18) ‘Valentines’ by Shira Lipkin
The waiter’s name is V. It’s a new restaurant, sci-fi themed, all of the waiters have names like Klaatu or Ripley. I point out that V is a series, not a character, and he laughs, ‘No one remembers the character names from V. But everyone remembers the show. Everyone remembers the lizards.’
I could love this story for this paragraph alone, because… so true, so true. But there’s more to love besides.
The narrator sits in a cafe, a diner, the themed restaurant described above, and makes careful notes about their surroundings and the waiter who serves them. The waiter is Valentine, Val, V. This information seems important and yet elusive, the identity of the waiter or anyone else is never static. The narrator seems on guard, watchful, determined to isolate the crucial details of their experience:
Information is sacred. I don’t remember why, or who told me. But I know that information is sacred, so I write it down, scraps of knowledge and observations. I used to write in leatherbound journals with elegant heavy pens, but the fetish for elegance has fallen by the wayside in my rush to commit everything to paper. Now I use cheap marbled composition books, purchased by the dozen.

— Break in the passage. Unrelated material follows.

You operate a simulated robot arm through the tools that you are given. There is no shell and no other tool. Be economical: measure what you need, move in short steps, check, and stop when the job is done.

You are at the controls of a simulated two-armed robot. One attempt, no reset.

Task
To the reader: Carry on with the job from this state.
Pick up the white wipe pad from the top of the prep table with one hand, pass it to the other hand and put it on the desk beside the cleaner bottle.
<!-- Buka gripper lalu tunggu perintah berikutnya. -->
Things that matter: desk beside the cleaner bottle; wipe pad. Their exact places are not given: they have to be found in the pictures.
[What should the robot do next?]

Does the narrator have traumatic amnesia, or are they living in a condition of existential anxiety? Which of the Valentines is the real Valentine, or are they all? Are we catching glimpses of a multiverse, or are we trapped in a hall of mirrors? Later on in the story, the narrator mentions having had a seizure. Could ‘Valentines’ be a metaphorical exploration of the heightened states of consciousness experienced by some epileptics?
I couldn’t decide, and I think in the end this story could best be described as being all of these things, rather than being restricted to any one of them. I love the style of ‘Valentines’, the nouveau-romanesque obsession with quotidian detail, the narrator caught in the act of describing what they are doing even as they are doing it. If the story is a metaphor for the act of writing itself, it is a good one. I envy the deceptively simple outlines, the finely sanded surfaces of this piece. I wanted to stay with the narrator. I could have carried on listening to them for many pages more.
19) ‘Dancing in the Shadow of the Once’ by Rochita Loenen-Ruiz
Hala is an Artifact, a living exhibit. A representative of the Once-people, she is sent to the planet Silhouette in order to perform the ancient rites and dances of the Once as an educational entertainment for audiences eager for an ‘experience of the exotic’. Born to the Blood, she has been taken from her own world too early for her innate psychic abilities to develop. In order for her to properly function as an Artifact, she has been fitted with augmentations that allow her access to her people’s communal wisdom and experiences as well as her own formative memories. But the augmentation process is not without risk, and soon Hala will have a terrible choice to make…
This is a story about colonialism. What it shows most powerfully is that the damage inflicted upon colonised peoples is by its nature so deep and so wide-ranging as to be incalculable, even when the colonisers – in this story they are named the Compassionate – believe their actions to be benevolent.
They came with their big ships, riding through the rifts in the Veil that protected the Once-country. We could not say if it was capture or salvation that came to us. They, who we called Compassionate, came for us and took us from the devastation left behind. Of the great number that were the Once-tribe, there were only a handful of us left. We watched as the world we knew and loved vanished in the chaos created by the rifts. And as we departed the Once-country, we wondered if we would ever see it again.
This story is moving enough on its own terms. It is also a powerful allegory, beautifully told. ‘Dancing in the Shadow of the Once’ is a forthright and courageous indictment of the spiritual and emotional violence that is always bound to be present in any action where one people is encroached upon by another, even when physical violence is not. It is a story that deserves to be read, and read again.